Procès du 28 sept : ce témoignage alarmant et accablant du correspondant de RFI en Guinée

Le procès des événements du 28 septembre 2009, s’est poursuivi ce lundi 9 octobre 2023, devant le tribunal criminel de Dixinn, délocalisé à la Cour d’appel de Conakry. Pour cette première journée d’audience de la semaine, C’est au tour de Mouctar Bah, correspondant de Radio France Internationale (RFI) et de l’Agence France Presse (AFP) de se présenter à la barre pour livrer son témoignage des faits.

Dans sa narration, Mouctar Bah dit avoir vu colonel Moussa Tiègboro Camara et le Général Ansoumane Camara « Bafoé » au stade. Selon lui, les choses ont dégénéré lorsque le Colonel Tiègboro a dit « chargez »

Il y a eu des disputes, le ton est monté. Tiegboro a dit : Chargez ! Ensuite le désordre a commencé.

« Quand ils sont arrivés, le stade était fermé. Il y avait des gendarmes et des hommes du gouverneur Mohamed Diop au niveau du portail. Quand Tiegboro et tous les autres gendarmes sont arrivés, tout le monde a fui pour aller vers l’université Gamal Abdel Nasser. C’est ainsi que les portes du stade du 28 septembre ont été ouvertes.
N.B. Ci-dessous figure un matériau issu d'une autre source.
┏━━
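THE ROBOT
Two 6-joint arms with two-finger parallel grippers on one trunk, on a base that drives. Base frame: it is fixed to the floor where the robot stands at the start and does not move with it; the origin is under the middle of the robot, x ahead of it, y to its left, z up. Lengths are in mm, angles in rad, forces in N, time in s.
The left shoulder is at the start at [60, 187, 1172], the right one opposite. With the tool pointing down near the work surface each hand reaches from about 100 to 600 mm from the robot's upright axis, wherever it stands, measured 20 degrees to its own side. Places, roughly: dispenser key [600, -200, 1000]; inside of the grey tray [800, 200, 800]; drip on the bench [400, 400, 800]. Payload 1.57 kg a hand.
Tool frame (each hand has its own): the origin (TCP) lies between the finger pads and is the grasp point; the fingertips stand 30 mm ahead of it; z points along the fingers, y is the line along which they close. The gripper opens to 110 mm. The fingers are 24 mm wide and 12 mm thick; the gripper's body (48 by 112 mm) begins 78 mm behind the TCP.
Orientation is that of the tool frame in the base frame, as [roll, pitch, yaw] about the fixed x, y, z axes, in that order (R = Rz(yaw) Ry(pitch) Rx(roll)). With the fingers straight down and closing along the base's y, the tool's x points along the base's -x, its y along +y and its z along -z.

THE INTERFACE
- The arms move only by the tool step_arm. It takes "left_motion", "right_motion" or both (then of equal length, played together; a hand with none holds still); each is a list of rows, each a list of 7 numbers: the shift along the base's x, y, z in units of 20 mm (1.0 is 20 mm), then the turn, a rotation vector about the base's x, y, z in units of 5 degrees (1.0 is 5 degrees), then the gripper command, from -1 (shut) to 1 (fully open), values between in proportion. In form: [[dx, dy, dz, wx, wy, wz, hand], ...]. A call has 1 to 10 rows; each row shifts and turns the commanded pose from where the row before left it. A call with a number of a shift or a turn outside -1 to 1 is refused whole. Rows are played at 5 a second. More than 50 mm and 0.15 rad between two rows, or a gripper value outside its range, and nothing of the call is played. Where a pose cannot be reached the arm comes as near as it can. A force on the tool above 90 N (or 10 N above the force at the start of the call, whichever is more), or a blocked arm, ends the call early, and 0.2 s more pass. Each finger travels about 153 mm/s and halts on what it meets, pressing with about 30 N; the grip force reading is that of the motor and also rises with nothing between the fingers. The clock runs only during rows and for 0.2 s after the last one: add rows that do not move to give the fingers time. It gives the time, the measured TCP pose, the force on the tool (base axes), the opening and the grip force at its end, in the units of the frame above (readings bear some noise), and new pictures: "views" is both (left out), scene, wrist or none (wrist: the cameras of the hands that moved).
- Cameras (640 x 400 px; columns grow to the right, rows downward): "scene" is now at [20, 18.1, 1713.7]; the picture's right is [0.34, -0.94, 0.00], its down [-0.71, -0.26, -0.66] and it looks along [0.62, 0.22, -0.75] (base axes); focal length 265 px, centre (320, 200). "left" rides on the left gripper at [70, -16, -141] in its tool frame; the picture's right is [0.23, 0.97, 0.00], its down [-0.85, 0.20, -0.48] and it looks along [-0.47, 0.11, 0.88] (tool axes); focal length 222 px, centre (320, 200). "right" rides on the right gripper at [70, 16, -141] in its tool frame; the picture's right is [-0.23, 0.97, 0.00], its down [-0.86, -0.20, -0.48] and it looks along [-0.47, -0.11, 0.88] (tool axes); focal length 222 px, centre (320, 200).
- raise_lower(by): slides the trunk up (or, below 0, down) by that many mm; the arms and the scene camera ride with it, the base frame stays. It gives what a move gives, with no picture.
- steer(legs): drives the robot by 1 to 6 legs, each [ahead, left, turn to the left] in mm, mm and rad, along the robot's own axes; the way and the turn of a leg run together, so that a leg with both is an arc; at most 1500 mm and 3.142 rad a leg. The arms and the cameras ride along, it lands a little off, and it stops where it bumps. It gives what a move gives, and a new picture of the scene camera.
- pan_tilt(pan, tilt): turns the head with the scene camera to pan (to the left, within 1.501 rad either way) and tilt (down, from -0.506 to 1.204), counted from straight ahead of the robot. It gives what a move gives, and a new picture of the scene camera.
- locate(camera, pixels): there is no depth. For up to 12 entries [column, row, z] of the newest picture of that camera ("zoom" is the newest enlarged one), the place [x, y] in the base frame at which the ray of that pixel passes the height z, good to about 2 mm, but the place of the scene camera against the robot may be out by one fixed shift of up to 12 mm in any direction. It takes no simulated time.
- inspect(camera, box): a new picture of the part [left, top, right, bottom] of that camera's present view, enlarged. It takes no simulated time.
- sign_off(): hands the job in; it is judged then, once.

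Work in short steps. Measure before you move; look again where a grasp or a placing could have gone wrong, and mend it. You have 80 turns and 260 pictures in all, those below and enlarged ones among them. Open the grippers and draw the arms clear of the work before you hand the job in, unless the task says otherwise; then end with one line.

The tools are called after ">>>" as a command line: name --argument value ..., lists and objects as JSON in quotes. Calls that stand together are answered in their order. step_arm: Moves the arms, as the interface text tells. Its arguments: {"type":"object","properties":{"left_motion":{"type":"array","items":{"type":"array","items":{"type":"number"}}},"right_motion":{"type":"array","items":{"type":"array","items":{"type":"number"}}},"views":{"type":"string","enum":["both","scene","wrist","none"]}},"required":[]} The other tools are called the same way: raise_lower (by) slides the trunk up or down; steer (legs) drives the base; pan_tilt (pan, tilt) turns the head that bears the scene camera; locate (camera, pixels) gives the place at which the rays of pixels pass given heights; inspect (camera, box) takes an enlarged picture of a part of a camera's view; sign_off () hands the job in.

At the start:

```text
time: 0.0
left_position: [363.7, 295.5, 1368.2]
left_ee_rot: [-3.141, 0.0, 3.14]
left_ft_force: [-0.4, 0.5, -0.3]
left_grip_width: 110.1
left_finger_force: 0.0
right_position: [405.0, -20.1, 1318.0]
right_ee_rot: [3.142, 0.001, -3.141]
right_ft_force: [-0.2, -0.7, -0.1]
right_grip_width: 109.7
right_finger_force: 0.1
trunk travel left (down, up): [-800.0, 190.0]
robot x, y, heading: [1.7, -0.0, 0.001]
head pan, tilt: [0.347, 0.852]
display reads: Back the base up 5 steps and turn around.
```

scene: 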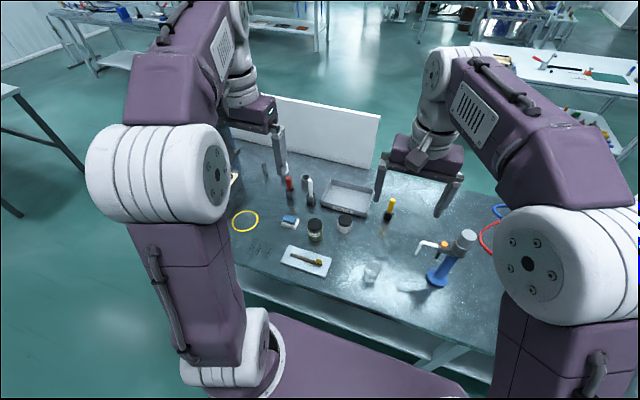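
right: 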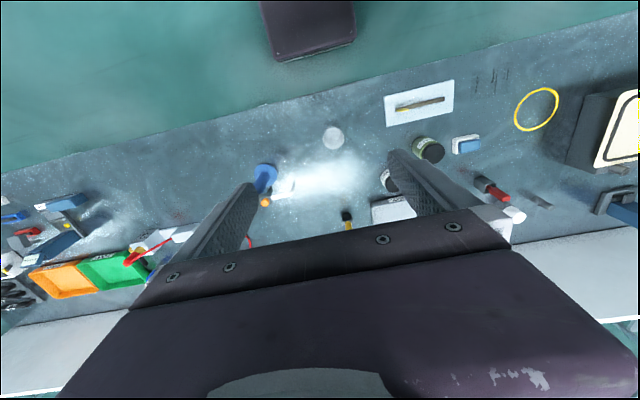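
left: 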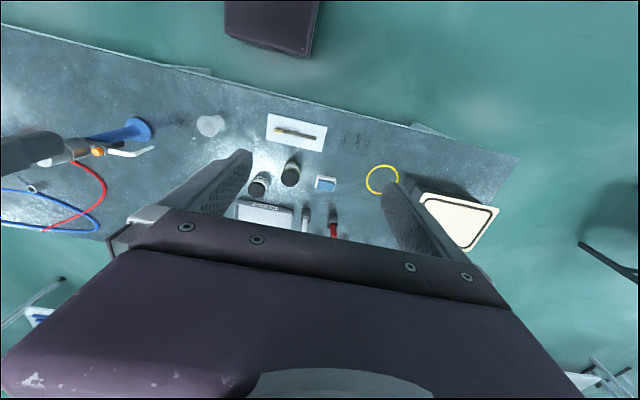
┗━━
Les gens y sont rentrés, puis les gendarmes et les policiers sont revenus (…) Quand ils sont revenus, il y avait Bafoé et Tiegboro qui étaient là. Il y a eu des disputes, le ton est monté. Tiegboro a dit : Chargez ! Ensuite le désordre a commencé. Matraques, lacrymogènes, coups de pieds. Ça a vraiment dégénéré. C’est en ce moment que les policiers de la CMIS Cameroun m’ont arrêté. Ils ont arraché mes appareils, micros, un de mes téléphones parce que j’avais un autre téléphone dans mes chaussettes, ils ont tout cassé. Ils m’ont embarqué dans un pick-up de la CMIS qui était stationné à l’arrêt de bus sens Dixinn-Université. Bafoé est venu en courant quand il m’a vu dans le véhicule, il a crié sur le policier. Il les a insultés en disant faites-le descendre. Je suis venu vers le carrefour, là j’ai entendu quelqu’un dire qu’il y a eu un mort. C’était la première victime. Le corps était couché à l’abri de la police routière, au niveau du carrefour », explique-t-il

On entendait des tirs et on voyait des jeunes retourner dans la cour du stade derrière le stade annexe. On ne voyait pas de tireurs, mais on voyait des jeunes tomber pendant un moment

Et d’ajouter : « Quand j’ai vu ça, je me suis retourné un peu dans le quartier pour envoyer les premiers éléments. J’ai pris un petit temps avant de revenir. Je rentre à peine au stade, j’entends des crépitements d’armes. J’ai vu une foule, je n’ai pas compté mais je me suis dit qu’il pouvait y avoir 50 mille personnes. Je ne savais même pas d’où venaient ces tirs, chacun se cherchait. Je suis sorti vers la porte par laquelle rentrent les footballeurs. Je voulais monter sur le mur mais je ne pouvais pas. J’ai vu des enfants le faire. Après, je suis allé derrière la tribune où j’ai vu mon ami Amadou Diallo. Lui et moi, on a cherché un abri. De là où on était caché, on voyait des manifestants escalader le mur de l’université. On entendait des tirs et on voyait des jeunes retourner dans la cour du stade derrière le stade annexe. On ne voyait pas de tireurs, mais on voyait des jeunes tomber pendant un moment », a t-il relaté avant de préciser. « Après une période d’accalmie, nous sommes sortis et des caporaux militaires bérets rouges nous ont arrêtés et insultés. Ils nous ont dit, on va vous tuer, vous exécuter. Mettez-vous à genoux. Mon ami Amadou s’est mis à genoux, moi j’ai dit non parce que je ne suis pas manifestant, mais journaliste. Un d’entre eux m’a cogné dans le dos, je suis tombé et me suis mis à genoux. Il y a un qui sort son arme et met sur ma poitrine et me dit on va te tuer (…) C’est dans ces discussions que deux hommes plus gradés sont arrivés en courant. Ils ont dit laissez-les, ne les tuez pas. L’un des officiers a appelé un policier pour lui dire de nous faire sortir. Le policier a pris une branche et s’est mis devant nous en disant journaliste-journaliste, on était trois parce qu’il y avait un jeune de la radio Liberté Fm », se souvient Mouctar Bah

Arrivés au niveau du palais des sports, il y a une dame qui est sortie de là-bas en vitesse en disant Monsieur Bah sauvez-moi, il sont en train de violer des femmes, sauvez-moi !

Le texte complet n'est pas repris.